## start

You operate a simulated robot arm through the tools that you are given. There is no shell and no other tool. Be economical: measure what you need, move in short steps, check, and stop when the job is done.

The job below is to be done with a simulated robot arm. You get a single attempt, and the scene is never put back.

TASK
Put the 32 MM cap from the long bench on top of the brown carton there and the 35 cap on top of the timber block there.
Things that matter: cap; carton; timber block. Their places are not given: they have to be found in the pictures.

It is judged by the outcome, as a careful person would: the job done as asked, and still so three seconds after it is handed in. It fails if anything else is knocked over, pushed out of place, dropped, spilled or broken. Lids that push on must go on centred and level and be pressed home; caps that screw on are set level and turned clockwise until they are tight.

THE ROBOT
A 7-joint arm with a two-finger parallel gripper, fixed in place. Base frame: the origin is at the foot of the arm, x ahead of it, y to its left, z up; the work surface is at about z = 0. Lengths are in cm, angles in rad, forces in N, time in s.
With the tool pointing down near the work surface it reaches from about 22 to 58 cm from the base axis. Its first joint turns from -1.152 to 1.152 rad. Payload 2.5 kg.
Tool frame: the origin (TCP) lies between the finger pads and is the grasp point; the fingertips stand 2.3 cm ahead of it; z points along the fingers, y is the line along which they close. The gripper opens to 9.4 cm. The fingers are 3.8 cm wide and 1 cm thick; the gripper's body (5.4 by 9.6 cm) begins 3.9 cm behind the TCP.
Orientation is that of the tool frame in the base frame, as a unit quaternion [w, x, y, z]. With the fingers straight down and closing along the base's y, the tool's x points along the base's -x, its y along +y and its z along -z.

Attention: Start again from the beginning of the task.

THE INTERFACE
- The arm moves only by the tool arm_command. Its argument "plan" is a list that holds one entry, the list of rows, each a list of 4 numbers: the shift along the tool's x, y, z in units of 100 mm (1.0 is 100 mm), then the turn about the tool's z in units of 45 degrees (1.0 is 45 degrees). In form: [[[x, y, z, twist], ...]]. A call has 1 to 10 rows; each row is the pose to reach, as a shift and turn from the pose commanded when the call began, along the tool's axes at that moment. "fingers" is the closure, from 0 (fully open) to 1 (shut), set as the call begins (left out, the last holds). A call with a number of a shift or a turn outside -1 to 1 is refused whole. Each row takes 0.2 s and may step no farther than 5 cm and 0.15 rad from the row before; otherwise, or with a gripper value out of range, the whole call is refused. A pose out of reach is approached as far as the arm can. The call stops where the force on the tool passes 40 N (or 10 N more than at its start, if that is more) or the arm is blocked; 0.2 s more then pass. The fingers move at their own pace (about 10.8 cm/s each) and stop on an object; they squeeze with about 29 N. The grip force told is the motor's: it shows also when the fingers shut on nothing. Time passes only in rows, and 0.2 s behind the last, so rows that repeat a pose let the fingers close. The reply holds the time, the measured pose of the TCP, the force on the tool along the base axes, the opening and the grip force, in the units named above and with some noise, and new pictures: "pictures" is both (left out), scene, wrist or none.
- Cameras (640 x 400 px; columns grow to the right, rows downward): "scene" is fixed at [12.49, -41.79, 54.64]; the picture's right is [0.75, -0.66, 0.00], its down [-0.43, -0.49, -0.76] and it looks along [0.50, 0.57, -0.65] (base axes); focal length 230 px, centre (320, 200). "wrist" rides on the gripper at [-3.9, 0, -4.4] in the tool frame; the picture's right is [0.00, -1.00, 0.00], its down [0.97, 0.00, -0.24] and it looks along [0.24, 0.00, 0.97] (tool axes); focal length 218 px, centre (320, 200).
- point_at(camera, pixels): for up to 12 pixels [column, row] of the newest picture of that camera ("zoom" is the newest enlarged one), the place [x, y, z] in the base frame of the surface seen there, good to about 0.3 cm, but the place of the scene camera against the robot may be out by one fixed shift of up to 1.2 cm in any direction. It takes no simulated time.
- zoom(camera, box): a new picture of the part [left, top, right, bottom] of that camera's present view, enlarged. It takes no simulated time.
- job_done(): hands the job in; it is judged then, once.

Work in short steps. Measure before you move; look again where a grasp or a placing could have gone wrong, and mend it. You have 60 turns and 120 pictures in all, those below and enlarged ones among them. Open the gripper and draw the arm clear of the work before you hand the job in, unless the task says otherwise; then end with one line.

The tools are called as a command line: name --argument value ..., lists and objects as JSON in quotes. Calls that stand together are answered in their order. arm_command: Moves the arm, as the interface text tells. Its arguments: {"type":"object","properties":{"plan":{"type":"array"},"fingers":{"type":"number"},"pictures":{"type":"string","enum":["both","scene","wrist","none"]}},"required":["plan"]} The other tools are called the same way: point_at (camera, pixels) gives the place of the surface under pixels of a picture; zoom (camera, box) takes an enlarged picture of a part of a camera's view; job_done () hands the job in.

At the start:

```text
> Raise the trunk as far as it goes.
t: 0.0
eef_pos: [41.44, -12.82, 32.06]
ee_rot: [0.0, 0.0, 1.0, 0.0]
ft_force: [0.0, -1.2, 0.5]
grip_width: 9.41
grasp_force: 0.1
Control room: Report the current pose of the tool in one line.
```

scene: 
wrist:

## end

_Job_. Each line of the material should be duplicated exactly, please. Give them as a JSON list of strings, one for each line, with blank lines left out.

_The output_.
[
  "You operate a simulated robot arm through the tools that you are given. There is no shell and no other tool. Be economical: measure what you need, move in short steps, check, and stop when the job is done.",
  "The job below is to be done with a simulated robot arm. You get a single attempt, and the scene is never put back.",
  "TASK",
  "Put the 32 MM cap from the long bench on top of the brown carton there and the 35 cap on top of the timber block there.",
  "Things that matter: cap; carton; timber block. Their places are not given: they have to be found in the pictures.",
  "It is judged by the outcome, as a careful person would: the job done as asked, and still so three seconds after it is handed in. It fails if anything else is knocked over, pushed out of place, dropped, spilled or broken. Lids that push on must go on centred and level and be pressed home; caps that screw on are set level and turned clockwise until they are tight.",
  "THE ROBOT",
  "A 7-joint arm with a two-finger parallel gripper, fixed in place. Base frame: the origin is at the foot of the arm, x ahead of it, y to its left, z up; the work surface is at about z = 0. Lengths are in cm, angles in rad, forces in N, time in s.",
  "With the tool pointing down near the work surface it reaches from about 22 to 58 cm from the base axis. Its first joint turns from -1.152 to 1.152 rad. Payload 2.5 kg.",
  "Tool frame: the origin (TCP) lies between the finger pads and is the grasp point; the fingertips stand 2.3 cm ahead of it; z points along the fingers, y is the line along which they close. The gripper opens to 9.4 cm. The fingers are 3.8 cm wide and 1 cm thick; the gripper's body (5.4 by 9.6 cm) begins 3.9 cm behind the TCP.",
  "Orientation is that of the tool frame in the base frame, as a unit quaternion [w, x, y, z]. With the fingers straight down and closing along the base's y, the tool's x points along the base's -x, its y along +y and its z along -z.",
  "Attention: Start again from the beginning of the task.",
  "THE INTERFACE",
  "- The arm moves only by the tool arm_command. Its argument \"plan\" is a list that holds one entry, the list of rows, each a list of 4 numbers: the shift along the tool's x, y, z in units of 100 mm (1.0 is 100 mm), then the turn about the tool's z in units of 45 degrees (1.0 is 45 degrees). In form: [[[x, y, z, twist], ...]]. A call has 1 to 10 rows; each row is the pose to reach, as a shift and turn from the pose commanded when the call began, along the tool's axes at that moment. \"fingers\" is the closure, from 0 (fully open) to 1 (shut), set as the call begins (left out, the last holds). A call with a number of a shift or a turn outside -1 to 1 is refused whole. Each row takes 0.2 s and may step no farther than 5 cm and 0.15 rad from the row before; otherwise, or with a gripper value out of range, the whole call is refused. A pose out of reach is approached as far as the arm can. The call stops where the force on the tool passes 40 N (or 10 N more than at its start, if that is more) or the arm is blocked; 0.2 s more then pass. The fingers move at their own pace (about 10.8 cm/s each) and stop on an object; they squeeze with about 29 N. The grip force told is the motor's: it shows also when the fingers shut on nothing. Time passes only in rows, and 0.2 s behind the last, so rows that repeat a pose let the fingers close. The reply holds the time, the measured pose of the TCP, the force on the tool along the base axes, the opening and the grip force, in the units named above and with some noise, and new pictures: \"pictures\" is both (left out), scene, wrist or none.",
  "- Cameras (640 x 400 px; columns grow to the right, rows downward): \"scene\" is fixed at [12.49, -41.79, 54.64]; the picture's right is [0.75, -0.66, 0.00], its down [-0.43, -0.49, -0.76] and it looks along [0.50, 0.57, -0.65] (base axes); focal length 230 px, centre (320, 200). \"wrist\" rides on the gripper at [-3.9, 0, -4.4] in the tool frame; the picture's right is [0.00, -1.00, 0.00], its down [0.97, 0.00, -0.24] and it looks along [0.24, 0.00, 0.97] (tool axes); focal length 218 px, centre (320, 200).",
  "- point_at(camera, pixels): for up to 12 pixels [column, row] of the newest picture of that camera (\"zoom\" is the newest enlarged one), the place [x, y, z] in the base frame of the surface seen there, good to about 0.3 cm, but the place of the scene camera against the robot may be out by one fixed shift of up to 1.2 cm in any direction. It takes no simulated time.",
  "- zoom(camera, box): a new picture of the part [left, top, right, bottom] of that camera's present view, enlarged. It takes no simulated time.",
  "- job_done(): hands the job in; it is judged then, once.",
  "Work in short steps. Measure before you move; look again where a grasp or a placing could have gone wrong, and mend it. You have 60 turns and 120 pictures in all, those below and enlarged ones among them. Open the gripper and draw the arm clear of the work before you hand the job in, unless the task says otherwise; then end with one line.",
  "The tools are called as a command line: name --argument value ..., lists and objects as JSON in quotes. Calls that stand together are answered in their order. arm_command: Moves the arm, as the interface text tells. Its arguments: {\"type\":\"object\",\"properties\":{\"plan\":{\"type\":\"array\"},\"fingers\":{\"type\":\"number\"},\"pictures\":{\"type\":\"string\",\"enum\":[\"both\",\"scene\",\"wrist\",\"none\"]}},\"required\":[\"plan\"]} The other tools are called the same way: point_at (camera, pixels) gives the place of the surface under pixels of a picture; zoom (camera, box) takes an enlarged picture of a part of a camera's view; job_done () hands the job in.",
  "At the start:",
  "```text",
  "> Raise the trunk as far as it goes.",
  "t: 0.0",
  "eef_pos: [41.44, -12.82, 32.06]",
  "ee_rot: [0.0, 0.0, 1.0, 0.0]",
  "ft_force: [0.0, -1.2, 0.5]",
  "grip_width: 9.41",
  "grasp_force: 0.1",
  "Control room: Report the current pose of the tool in one line.",
  "```",
  "scene: ",
  "wrist:"
]